The rules of grass: Don’t feed your lawn

Professor Longhair’s lawn

Anthony out west in Warrenton writes: “We have a new house with a new Kentucky bluegrass lawn. When should I cut it? Some say I should wait until after it goes to seed the first time. Others say that, because of hybridization, the seeds produced will introduce a different kind of undesirable grass. The grass is now 6 to 9 inches high.”

Yikes! Break out the Time Machine Tony, because you should have started cutting that new lawn a while ago — when it first reached 4 inches in height. Taking off 1 inch to reduce a 4-inch high lawn down to the perfect 3 inches in height is the ideal schedule for lawns both new and old.

Longhair lawns like yours stay much too wet, which can lead to serious disease and fugal problems. And experts also agree that letting turf grass get too high can greatly weaken it for the long term even if it doesn’t fall prey to disease. And you can’t try and fix this problem in a single run, as removing more than one-third of the plant in any one cutting can also stress your sod.

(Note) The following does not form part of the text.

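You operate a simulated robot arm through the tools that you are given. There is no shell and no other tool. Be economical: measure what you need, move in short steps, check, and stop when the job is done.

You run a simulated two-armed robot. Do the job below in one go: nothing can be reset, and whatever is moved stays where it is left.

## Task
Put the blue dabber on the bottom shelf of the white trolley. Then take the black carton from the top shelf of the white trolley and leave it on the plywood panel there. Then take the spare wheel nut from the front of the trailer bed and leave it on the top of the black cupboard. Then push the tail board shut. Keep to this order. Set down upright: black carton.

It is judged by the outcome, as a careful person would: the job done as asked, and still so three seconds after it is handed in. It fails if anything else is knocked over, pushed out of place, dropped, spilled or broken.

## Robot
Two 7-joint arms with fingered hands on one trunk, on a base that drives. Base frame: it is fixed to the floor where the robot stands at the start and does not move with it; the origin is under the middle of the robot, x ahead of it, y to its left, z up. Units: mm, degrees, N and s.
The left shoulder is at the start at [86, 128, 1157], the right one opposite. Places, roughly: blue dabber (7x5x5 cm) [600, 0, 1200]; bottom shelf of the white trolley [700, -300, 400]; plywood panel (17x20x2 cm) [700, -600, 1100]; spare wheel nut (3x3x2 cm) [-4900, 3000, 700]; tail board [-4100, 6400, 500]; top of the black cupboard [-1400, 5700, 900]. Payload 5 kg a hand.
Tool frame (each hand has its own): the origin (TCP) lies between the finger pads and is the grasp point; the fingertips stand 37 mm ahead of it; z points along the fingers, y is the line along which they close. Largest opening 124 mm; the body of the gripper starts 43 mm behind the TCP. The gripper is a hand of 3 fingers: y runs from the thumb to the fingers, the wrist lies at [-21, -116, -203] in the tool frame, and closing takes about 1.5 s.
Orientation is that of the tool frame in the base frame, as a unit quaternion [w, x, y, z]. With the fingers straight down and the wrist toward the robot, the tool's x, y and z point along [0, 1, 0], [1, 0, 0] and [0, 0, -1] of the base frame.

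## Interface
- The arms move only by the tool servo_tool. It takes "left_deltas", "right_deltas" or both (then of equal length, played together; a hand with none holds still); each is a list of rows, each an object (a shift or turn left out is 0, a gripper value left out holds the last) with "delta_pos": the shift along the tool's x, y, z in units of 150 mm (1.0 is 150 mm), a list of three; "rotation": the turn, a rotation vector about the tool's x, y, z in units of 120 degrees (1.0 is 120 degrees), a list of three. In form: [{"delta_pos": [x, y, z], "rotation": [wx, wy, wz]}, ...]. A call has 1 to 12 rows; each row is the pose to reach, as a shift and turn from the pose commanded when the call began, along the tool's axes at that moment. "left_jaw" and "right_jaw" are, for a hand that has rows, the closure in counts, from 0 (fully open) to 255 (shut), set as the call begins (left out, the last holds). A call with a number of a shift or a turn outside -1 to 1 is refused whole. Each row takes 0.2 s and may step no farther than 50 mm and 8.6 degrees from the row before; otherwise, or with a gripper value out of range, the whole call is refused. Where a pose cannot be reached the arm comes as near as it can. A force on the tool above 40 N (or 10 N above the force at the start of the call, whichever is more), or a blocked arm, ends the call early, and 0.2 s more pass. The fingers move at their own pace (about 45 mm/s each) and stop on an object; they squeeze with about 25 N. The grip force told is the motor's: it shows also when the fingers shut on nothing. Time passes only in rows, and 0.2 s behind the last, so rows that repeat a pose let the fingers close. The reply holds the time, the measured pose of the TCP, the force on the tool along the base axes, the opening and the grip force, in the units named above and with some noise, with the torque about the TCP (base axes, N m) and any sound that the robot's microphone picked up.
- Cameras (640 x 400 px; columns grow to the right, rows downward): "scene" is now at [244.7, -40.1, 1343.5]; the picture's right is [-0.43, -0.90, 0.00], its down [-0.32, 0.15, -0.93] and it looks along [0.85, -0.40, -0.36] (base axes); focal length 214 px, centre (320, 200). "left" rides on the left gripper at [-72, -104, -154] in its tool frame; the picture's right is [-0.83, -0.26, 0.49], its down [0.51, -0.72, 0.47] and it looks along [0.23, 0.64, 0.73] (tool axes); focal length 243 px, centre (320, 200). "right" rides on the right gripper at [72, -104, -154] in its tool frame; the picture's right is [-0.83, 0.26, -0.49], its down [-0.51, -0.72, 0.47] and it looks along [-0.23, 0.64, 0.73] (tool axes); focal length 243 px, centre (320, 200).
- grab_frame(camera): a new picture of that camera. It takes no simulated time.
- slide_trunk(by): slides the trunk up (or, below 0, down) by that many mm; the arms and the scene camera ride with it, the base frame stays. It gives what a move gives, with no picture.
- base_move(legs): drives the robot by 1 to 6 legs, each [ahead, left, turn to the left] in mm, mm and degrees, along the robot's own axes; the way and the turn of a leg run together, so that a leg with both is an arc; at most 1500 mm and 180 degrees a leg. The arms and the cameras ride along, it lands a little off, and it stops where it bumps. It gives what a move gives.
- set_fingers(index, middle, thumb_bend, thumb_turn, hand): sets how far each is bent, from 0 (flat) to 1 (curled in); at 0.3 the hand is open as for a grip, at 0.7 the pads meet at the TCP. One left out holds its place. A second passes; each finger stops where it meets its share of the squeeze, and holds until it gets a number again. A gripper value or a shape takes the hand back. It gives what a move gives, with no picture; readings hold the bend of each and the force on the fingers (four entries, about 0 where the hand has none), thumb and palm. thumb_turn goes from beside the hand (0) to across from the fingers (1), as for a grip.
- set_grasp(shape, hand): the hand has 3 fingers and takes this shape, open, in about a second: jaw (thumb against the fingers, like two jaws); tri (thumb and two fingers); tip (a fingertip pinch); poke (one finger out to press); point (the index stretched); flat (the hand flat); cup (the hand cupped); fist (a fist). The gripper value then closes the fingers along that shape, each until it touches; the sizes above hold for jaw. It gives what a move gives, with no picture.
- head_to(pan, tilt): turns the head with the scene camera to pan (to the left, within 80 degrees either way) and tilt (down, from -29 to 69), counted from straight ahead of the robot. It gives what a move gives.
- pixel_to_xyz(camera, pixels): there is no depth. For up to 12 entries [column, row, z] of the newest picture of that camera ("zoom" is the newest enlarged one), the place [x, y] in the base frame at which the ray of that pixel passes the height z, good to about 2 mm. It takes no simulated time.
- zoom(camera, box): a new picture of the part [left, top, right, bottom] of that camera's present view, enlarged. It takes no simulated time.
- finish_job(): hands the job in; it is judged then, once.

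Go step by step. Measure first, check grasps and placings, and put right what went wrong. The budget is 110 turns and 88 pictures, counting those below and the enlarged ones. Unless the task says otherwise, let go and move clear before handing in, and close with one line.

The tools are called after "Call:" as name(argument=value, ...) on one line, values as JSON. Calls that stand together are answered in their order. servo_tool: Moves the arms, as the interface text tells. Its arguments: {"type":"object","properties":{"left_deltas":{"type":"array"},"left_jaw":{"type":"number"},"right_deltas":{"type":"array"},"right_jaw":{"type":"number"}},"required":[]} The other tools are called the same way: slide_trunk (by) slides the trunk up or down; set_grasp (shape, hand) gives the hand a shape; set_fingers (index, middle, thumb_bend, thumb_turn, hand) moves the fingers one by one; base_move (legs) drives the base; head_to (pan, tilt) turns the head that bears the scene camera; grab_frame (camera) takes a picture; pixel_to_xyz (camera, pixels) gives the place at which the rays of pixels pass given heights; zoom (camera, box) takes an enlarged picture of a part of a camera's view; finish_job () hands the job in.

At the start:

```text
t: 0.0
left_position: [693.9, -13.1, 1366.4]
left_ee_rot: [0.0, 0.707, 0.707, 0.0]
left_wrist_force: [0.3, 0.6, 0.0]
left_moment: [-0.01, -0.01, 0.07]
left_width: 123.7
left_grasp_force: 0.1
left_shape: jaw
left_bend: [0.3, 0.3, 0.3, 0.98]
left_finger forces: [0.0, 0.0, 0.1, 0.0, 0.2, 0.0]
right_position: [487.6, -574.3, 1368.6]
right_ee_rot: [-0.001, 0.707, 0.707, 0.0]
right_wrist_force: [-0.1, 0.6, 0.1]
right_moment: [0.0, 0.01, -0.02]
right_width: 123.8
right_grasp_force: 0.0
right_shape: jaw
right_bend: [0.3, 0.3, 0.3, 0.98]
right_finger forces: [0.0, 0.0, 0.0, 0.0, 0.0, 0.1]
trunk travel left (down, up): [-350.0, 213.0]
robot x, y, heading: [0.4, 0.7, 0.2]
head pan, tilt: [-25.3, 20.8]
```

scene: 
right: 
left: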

You may have to look around for a special mower that can be jacked up really high. Then measure the average height of your grass and remove one-third, even if that still leaves it too high. Wait a week, remeasure, recut and you should be down close to normal. After that, follow the golden rule — when the lawn reaches 4 inches, mow the top inch off.

But don’t mow when it’s wet

It’s been a pretty good year for our lawns so far — just enough moisture from the sky that most of us shouldn’t have had to water at all. The only exception is lawns in areas that didn’t get a lot of those scattered thunderstorms that rolled through early in the month. (I got them ALL!)

Although rainwater is the best water for plants, it can cause timing problems when it wets the weekend, as one of the worst things you can do to a lawn is to mow it when it’s wet.

Mowing a wet lawn tears up the individual blades of grass instead of cutting them cleanly across the top. Those ripped-up blades then can’t store water — which normally makes up 90 percent of their biomass — and so they turn brown and die during the next heat wave. And all the added water in the world can’t save those shredded blades.

It’s better to let the lawn get a little too long than to mow it wet. Just a day’s worth of bright sunshine will dry the surface of the grass and make it easy for you to make a nice clean cut.

The lawn care diet: no food until August

Monday is the first official day of summer, and that’s a good time to begin following the “no feeding” rule for cool-season lawns in our area.

Most D.C. area lawns are bluegrass and/or fescue. These “cool season grasses” originally come from the United Kingdom, where summers aren’t traditionally very hot. And the peak of our summer heat really stresses them. Although it seems like feeding would help, summer feedings just burn up cool-season lawns.

So from now through the end of August, the only food you should give your lawn is the return of their clippings every time you mow. It’s not small change — those clippings are 10 percent nitrogen by weight. And that’s the perfect level of the perfect lawn food, delivered in a way that won’t toast your turf.

(Fun fact: Research conducted at the Rodale Institute in Pennsylvania found that over the course of a single season, returning the clippings provided a whopping 235 pounds of nitrogen per acre of mowed lawn!)

Summer lawn care dos and don’ts

  • Never cut your lawn when it’s wet. Wait a full day for it to dry out after rain.
  • It’s better to cut in the drier afternoon or evening than in the dewy wetness of the morning. (If your shoes get wet, it’s too wet to mow!)
  • Keep your cutting blade sharp. A dull blade equals a browned out lawn.
  • Bluegrass and fescue lawns should be 3 inches high after cutting. Lower cuts will cause bare spots and encourage weeds.
  • Don’t feed cool season lawns between now and the end of August. (However, you can feed warm season lawns like zoysia over the summer, but they generally don’t need to be fed.)
  • Always leave the clippings on the lawn. They’re the perfect food for your turf especially if you have a mulching mower that really pulverizes those clippings into a fine powder.
  • Don’t water if we’ve had an inch of rain that week.
  • Water only in the morning, never in the evening, and never ever more than twice a week. Daily watering guarantees a terrible-looking lawn.